__PASSAGE SHOWN__:
In this piece, our experts from both sides of the Atlantic discuss their thoughts on what to look out for in 2020:
Europe
1. Crunch time for e-Privacy legislation (Privacy and Electronic Communications Regulations 2003 or PECR)Continued confusion on cookie rules
PECR is existing legislation, close to celebrating its eighteenth birthday, that covers various technology issues around data protection, including direct marketing by email, SMS, fax (a sign of its age!) and cookies. The EU had originally intended to update this legislation, replacing it with an EU-wide regulation, to coincide with the coming into force of GDPR on 25 May 2018. Roll forwards over 18 months, and there is still no agreement on the proposed text, with the most recent and advanced version being thrown out at the end of 2019 by a number of EU member states. It is currently back to the drawing board entirely, and some are even predicting that the legislation will be abandoned in 2020. Very frustrating, but many of the proposals were extremely unpopular.
Why is this important? Many companies had been holding off on certain changes to their technology and use of cookies, for advertising in particular, expecting this legislation to finalise what exactly was expected. It had almost become an excuse – ‘let’s wait and see’. However, the ongoing issues with the legislation mean waiting is not appropriate. Companies need to focus on existing law and emerging regulatory trends as explained below.
2. Continued confusion on cookie rules
Given the pain of PECR’s slow-moving developments, the void has been filled by various regulators publishing guidance around their expectations for cookie compliance. The European Data Protection Board also published guidance explaining the interplay between the existing PECR rules and GDPR. The problem is that the regulators (see the UK, French, German and Spanish regulatory approaches) have been saying different things, leaving companies panicking about updated cookie banners and consent mechanisms and struggling to implement solutions that are consistent with the varied approaches across Europe but don’t wipe out opportunities for deploying advertising and analytic cookies. No mean feat! We will see companies continue to wrestle with this issue in 2020 as more are forced to commit to a particular solution, cookie providers change their own terms around consent requirements (so the issue becomes not one of just regulatory enforcement but breach of contract) and more new guidance emerges from other regulators.
3. Enforcement on the rise
Fines and enforcement activity around adtech were pretty slim on the ground a year ago, but we are seeing a huge amount of attention in this area. 2019 saw fines imposed by the Belgian Data Protection Authority in December and the Spanish Data Protection Authority earlier in the year, on separate companies for failing to have appropriate cookie notices and consents. The big one, however, was the €50 million fine imposed by the French Data Protection Authority, CNIL, on Google. This fine focused on failures to have appropriate transparency, and information and consents around ad personalisation. The Irish Data Protection Authority has been reviewing complaints into other platforms and its findings are expected early this year. Privacy regulators in Europe have been keen to emphasise that the perceived delays in enforcement activity are more as a result of the complexity of the matters and the regulations than a lack of will on their part.

__EXERCISES TO COMPLETE__:
**A.** Quote the passage shown word for word, starting at "Why is this" and ending with "as explained below.".
**B.** Write the next part of the passage shown, the one that starts with "In this piece, our".

__DATA SHOWN__:
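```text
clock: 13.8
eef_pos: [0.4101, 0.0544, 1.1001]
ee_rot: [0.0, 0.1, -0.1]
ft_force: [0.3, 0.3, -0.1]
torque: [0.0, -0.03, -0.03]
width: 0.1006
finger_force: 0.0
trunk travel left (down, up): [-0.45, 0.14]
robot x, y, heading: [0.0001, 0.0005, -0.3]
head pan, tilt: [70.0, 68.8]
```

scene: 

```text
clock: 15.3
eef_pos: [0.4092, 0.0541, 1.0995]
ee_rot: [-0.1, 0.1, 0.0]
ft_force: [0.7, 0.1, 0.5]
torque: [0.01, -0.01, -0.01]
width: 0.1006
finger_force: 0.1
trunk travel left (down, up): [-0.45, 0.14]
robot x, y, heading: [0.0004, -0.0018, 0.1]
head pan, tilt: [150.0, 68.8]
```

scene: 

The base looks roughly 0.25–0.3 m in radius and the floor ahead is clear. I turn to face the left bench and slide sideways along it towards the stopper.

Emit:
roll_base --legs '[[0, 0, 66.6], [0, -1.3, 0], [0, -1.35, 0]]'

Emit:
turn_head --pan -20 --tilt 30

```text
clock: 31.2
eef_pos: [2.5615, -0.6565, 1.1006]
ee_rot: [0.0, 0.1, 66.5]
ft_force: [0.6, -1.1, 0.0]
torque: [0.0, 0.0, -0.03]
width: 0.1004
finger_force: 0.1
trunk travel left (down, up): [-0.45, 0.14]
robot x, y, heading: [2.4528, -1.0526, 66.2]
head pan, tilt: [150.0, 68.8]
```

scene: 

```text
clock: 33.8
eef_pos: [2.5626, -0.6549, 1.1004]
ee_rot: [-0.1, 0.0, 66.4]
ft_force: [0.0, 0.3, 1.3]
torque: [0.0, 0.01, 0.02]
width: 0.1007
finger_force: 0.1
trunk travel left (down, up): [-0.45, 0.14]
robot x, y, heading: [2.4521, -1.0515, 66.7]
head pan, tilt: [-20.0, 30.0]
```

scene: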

__ANSWERS TO THE PROBLEMS__:
**A.**
Why is this important? Many companies had been holding off on certain changes to their technology and use of cookies, for advertising in particular, expecting this legislation to finalise what exactly was expected. It had almost become an excuse – ‘let’s wait and see’. However, the ongoing issues with the legislation mean waiting is not appropriate. Companies need to focus on existing law and emerging regulatory trends as explained below.

**B.**
The UK Information Commissioner has not yet imposed fines in the adtech space but has been undertaking, and talking very publicly about, reports and investigations in this space, with a focus on real time bidding (RTB) specifically. An interim report was issued in June 2019, followed by an updated blog post in December 2019, which contained a stark warning:
“We are now considering our next steps and deciding how best to address our ongoing concerns. …To summarise, some of what is happening now appears to us to be unlawful, based upon the evidence we have seen to date. The future of RTB is both in the balance and in the hands of all the organisations involved. Over the coming weeks, we’ll be evaluating all of the options available to us and will be providing a further update in early 2020 on our position and on any action we’re taking.”
That update and any potential action are hotly awaited.
4. It’s not just about privacy
The adtech regulatory environment in Europe isn’t just concerned with privacy. The UK’s Competition and Markets Authority announced an investigation in the summer of last year into the adtech market to assess three broad potential sources of harm to consumers in connection with the market for digital advertising: the extent of platform providers’ market power, consumer control over data and competition in the space. Its consultation closes in February 2020 with a final report due in early July 2020.
5. New solutions and commercial considerations
The impact of regulatory and industry change means that brands and publishers need to be having in-depth conversations with the agencies they use and considering carefully the technologies they deploy and how they will react to known and unknown changes in the year ahead. The Google announcements show that big changes in the technology are afoot. If browsers start blocking third party cookies, teams need to be considering the impact on contracts and providers, as well as other tracking technologies or alternative solutions. The changes also mean companies need to stay very close to initiatives such as the Interactive Advertising Bureau’s (IAB) Transparency and Consent Framework v.2.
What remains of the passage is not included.